J.W. Cole, which has about 300 independent-contractor representatives, will add 100 from FAA.
Terms weren't disclosed, but no outside investors played a role, said John Carlson, founding principal at J.W. Cole.
The acquisition must be approved by the Financial Industry Regulatory Authority Inc.
The combined firms will operate under the J.W. Cole name, with dual headquarters.
The merger will increase scale and create a national footprint while maintaining a more family-style business than the national broker-dealers, principals at the firms said.
About two-thirds of the brokers affiliated with J.W. Cole are east of the Mississippi, and about 90% of FAA's reps are west of that divide.
Key to the deal was the good cultural fit, said FAA chief executive Jodi Johnston.

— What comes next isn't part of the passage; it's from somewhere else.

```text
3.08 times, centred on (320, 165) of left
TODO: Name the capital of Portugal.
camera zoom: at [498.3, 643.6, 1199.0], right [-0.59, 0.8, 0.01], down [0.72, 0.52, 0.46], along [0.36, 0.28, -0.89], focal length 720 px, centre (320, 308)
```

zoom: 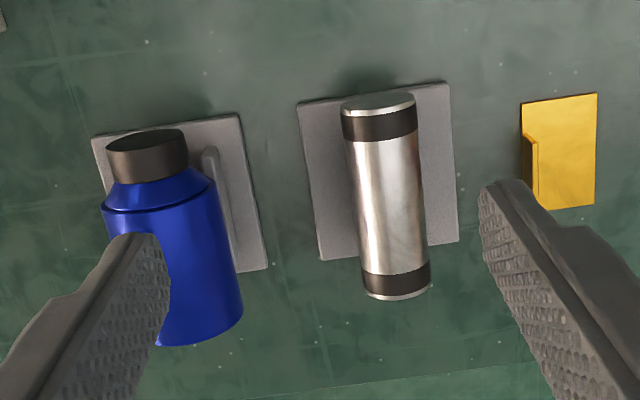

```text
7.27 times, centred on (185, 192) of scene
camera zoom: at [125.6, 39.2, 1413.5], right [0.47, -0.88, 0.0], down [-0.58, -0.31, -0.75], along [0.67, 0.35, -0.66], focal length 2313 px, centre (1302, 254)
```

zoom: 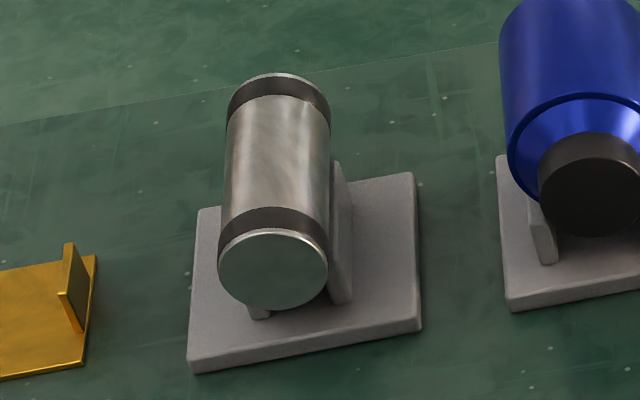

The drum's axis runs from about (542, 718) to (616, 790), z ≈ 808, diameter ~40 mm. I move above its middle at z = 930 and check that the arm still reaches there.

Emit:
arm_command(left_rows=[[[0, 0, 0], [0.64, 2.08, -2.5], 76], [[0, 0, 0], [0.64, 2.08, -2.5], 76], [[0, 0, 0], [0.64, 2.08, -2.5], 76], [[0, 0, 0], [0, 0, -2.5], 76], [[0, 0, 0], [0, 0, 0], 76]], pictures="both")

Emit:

“As we started to get to know each other, through networking and through our [joint clearing firm] National Financial [Services LLC], we heard a lot about each other, compared notes, became friends and found [we were] so similar” in attracting advisers who want a smaller, independent operation, she said.
“Many are tired of the really big corporate B-Ds,” Ms. Johnston said.
Smaller firms with a national reach are “what's missing in the industry,” Mr. Carlson said. “The only press you get about small firms is [when they are] going out of business,” he added.
“Private-equity and venture capital [ownership] just doesn't cut it,” Mr. Carlson said.